* Excerpt provided:
A comprehensive framework for a more ethical sourcing of products?
The EU’s Forced Labour Regulation will prohibit “the placing and making available on the EU market, or the export from the EU market, of any product made using forced labour”. The Regulation’s scope will encompass all products, including their components, regardless of whether they are produced domestically, imported, or exported from the EU.
To achieve this objective, the Regulation will rely on an investigation-based system, whereby EU Member States’ competent authorities and the Commission will have the responsibility to investigate suspected occurrences of forced labour throughout the supply chain. Competent authorities within each EU Member State will be responsible for investigating suspected forced labour practices occurring within the EU, while the European Commission, on the other hand, will take the lead in investigating forced labour concerns surrounding imported products. These investigations will be conducted strategically, focusing on high-risk areas within the supply chains. Should investigations reveal evidence of forced labour, the Regulation mandates the withdrawal of such products from the EU market. Safeguards exist to protect critical supply chains and, in cases where a product is vital to a “supply chain of strategic or critical importance for the Union”, the competent authority can order a temporary withholding, instead of withdrawal, until the economic operator demonstrates it has eliminated forced labour from the supply chain of said product.
The Regulation also casts a wide net regarding distance selling. Article 4 clarifies that products offered for sale online or through other remote methods fall under its purview if the offer “targets” end-users in the EU. This provision, however, presents challenges in terms of interpretation and enforcement. Several questions remain regarding which operators might fall under the scope of this particular article, particularly in the complex landscape of online sales.
The Regulation recognises the potential challenges faced by businesses, particularly small and medium enterprises (SMEs). To facilitate compliance, the Commission is tasked to provide companies with clear guidelines on implementing the Regulation. Additionally, SMEs will benefit from dedicated support tools to assist them in navigating the new requirements. Non-compliance with the Regulation will have significant consequences in the form of penalties. Furthermore, the Regulation establishes a clear path for addressing prohibitions, with companies only regaining access to the EU market after demonstrating that they have effectively addressed forced labour issues within their supply chains.
While Article 1(3) of the Forced Labour Regulation emphasises that the Regulation “does not create additional due diligence obligations for economic operators besides those already provided by Union or national law”, this merely means that business will not face additional reporting obligations. Business will indeed have to undertake enhanced due diligence to ensure that their products are not produced with forced labour – or risk their products being withdrawn from the market.
The risk-based approach to determine products made with forced labour
A key trigger for the investigations will be the “risk” of forced labour. According to Article 14 of the Forced Labour Regulation, competent EU Member States’ authorities and the Commission are to “follow a risk-based approach when assessing the likelihood of violation of [the prohibition of products made with forced labour] initiating and conducting the preliminary phase of the investigations and identifying the products and economic operators concerned”. In practice, when assessing the likelihood of a violation of the prohibition of the placing and making available on the EU market, or the export from the EU market, of products made with forced labour, the investigation must prioritise products suspected to have been made with forced labour based on the “scale and severity of the suspected forced labour, including whether forced labour imposed by state authorities could be a concern”, the “quantity or volume of products placed or made available on the Union market” and the “share of the part suspected to have been made with forced labour in the final product”. This assessment must “be based on all relevant, factual, and verifiable information” available to the authorities, including a database of risky areas, products and sectors.

* Data block:
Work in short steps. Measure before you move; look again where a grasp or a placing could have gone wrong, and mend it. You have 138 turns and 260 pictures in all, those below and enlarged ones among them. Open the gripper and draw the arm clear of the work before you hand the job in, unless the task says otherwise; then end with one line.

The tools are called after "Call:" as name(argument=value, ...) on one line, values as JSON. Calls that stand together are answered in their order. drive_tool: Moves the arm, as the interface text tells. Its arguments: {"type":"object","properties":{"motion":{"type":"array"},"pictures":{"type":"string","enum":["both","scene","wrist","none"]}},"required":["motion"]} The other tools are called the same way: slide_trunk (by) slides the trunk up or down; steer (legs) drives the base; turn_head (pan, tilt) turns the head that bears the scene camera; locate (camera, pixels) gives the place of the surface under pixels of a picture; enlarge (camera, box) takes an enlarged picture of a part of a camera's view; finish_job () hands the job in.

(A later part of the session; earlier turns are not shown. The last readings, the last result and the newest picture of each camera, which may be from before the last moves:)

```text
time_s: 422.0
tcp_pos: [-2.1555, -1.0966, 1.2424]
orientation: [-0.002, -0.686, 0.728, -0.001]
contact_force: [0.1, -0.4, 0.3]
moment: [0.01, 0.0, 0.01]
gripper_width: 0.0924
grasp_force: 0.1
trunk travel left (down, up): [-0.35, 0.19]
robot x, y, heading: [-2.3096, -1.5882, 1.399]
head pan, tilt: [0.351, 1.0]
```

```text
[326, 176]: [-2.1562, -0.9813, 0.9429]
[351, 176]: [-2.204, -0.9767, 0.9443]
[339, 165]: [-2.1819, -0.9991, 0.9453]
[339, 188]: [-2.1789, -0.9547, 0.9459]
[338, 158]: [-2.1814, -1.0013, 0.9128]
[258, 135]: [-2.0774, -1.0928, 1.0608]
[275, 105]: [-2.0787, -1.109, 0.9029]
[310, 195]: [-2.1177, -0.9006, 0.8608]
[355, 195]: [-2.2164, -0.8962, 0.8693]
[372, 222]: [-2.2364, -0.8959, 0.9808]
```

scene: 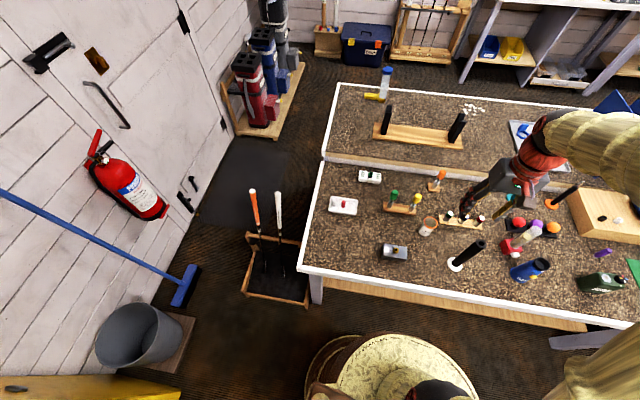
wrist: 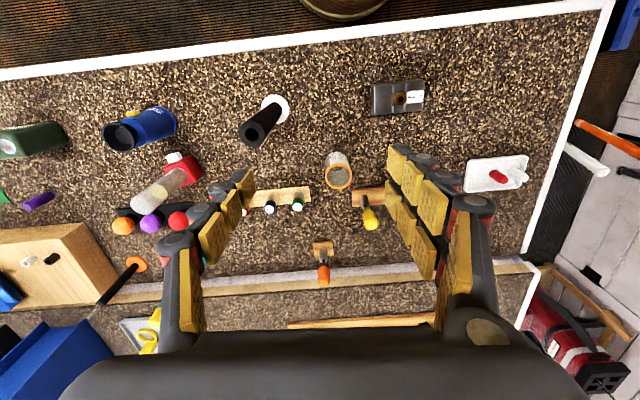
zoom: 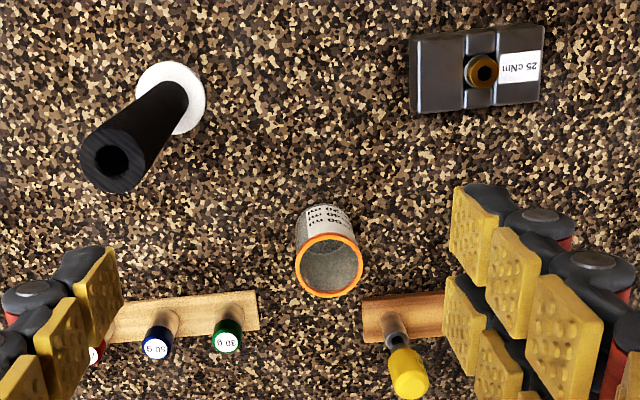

* Written tasks:
1. Show the exact text of the excerpt provided starting from "The EU’s Forced" and stopping at the end of "from the EU.".
2. Go on with the excerpt provided that begins "A comprehensive framework" from its last line.

* Task-by-task outputs:
1.
The EU’s Forced Labour Regulation will prohibit “the placing and making available on the EU market, or the export from the EU market, of any product made using forced labour”. The Regulation’s scope will encompass all products, including their components, regardless of whether they are produced domestically, imported, or exported from the EU.

2.
In line with the emphasis on risk assessment, the Forced Labour Regulation foresees tools to support EU Member States’ competent authorities, notably when it comes to obtaining information on the suspected occurrence of forced labour, enforcement, coordination, and cooperation. One of these tools will be the publicly available Database of forced labour risk areas or products, which is to be established by the Commission to “provide an indicative, non-exhaustive, evidence-based, verifiable and regularly updated information of forced labour risks in specific geographic areas or with respect to specific products or product groups including with regard to forced labour imposed by state authorities”.
Following the inter-institutional discussions, Article 8 of the Forced Labour Regulation contains key requirements for the operation of that database. Notably, the Commission will be required to ensure that the database: 1) Prioritises “the identification of widespread and severe forced labour risks”; 2) Is based on “independent and verifiable information, from international organisations, in particular the International Labour Organization and the United Nations Organization, or institutional, research or academic organisations”; 3) Does not “publicly disclose information that directly names economic operators”; and 4) Indicates “specific economic sectors in specific geographic areas for which there is reliable and verifiable evidence that there exists forced labour imposed by state authorities”. The database will be publicly accessible through the Forced Labour Single Portal, another tool to be established by the Commission providing a central hub of information for operators and consumers.
The future Database of forced labour risk areas or products could significantly influence consumer behaviour and choices. Even though it will not directly name economic operators, consumers will be able to determine “specific geographic areas” and “specific products or product groups” that have a higher risk of forced labour. The database might indirectly guide consumers away from certain products or producing areas, thereby influencing the purchasing behaviour. Relying on a risk-based approach and benchmarking of specific geographic areas appears to be a growing trend in EU regulation, notably also pursued by the EU’s Deforestation-Free Products Regulation with respect to deforestation and forest degradation (see Trade Perspectives, Issue No. 13 of 3 July 2023). Such approach has been criticised as protectionist by some of the EU’s trading partners, due to the potential of steering consumers away from certain imported products in favour of domestically produced ‘like’ products.
Enhanced international cooperation: A Catalyst for a Level Playing Field?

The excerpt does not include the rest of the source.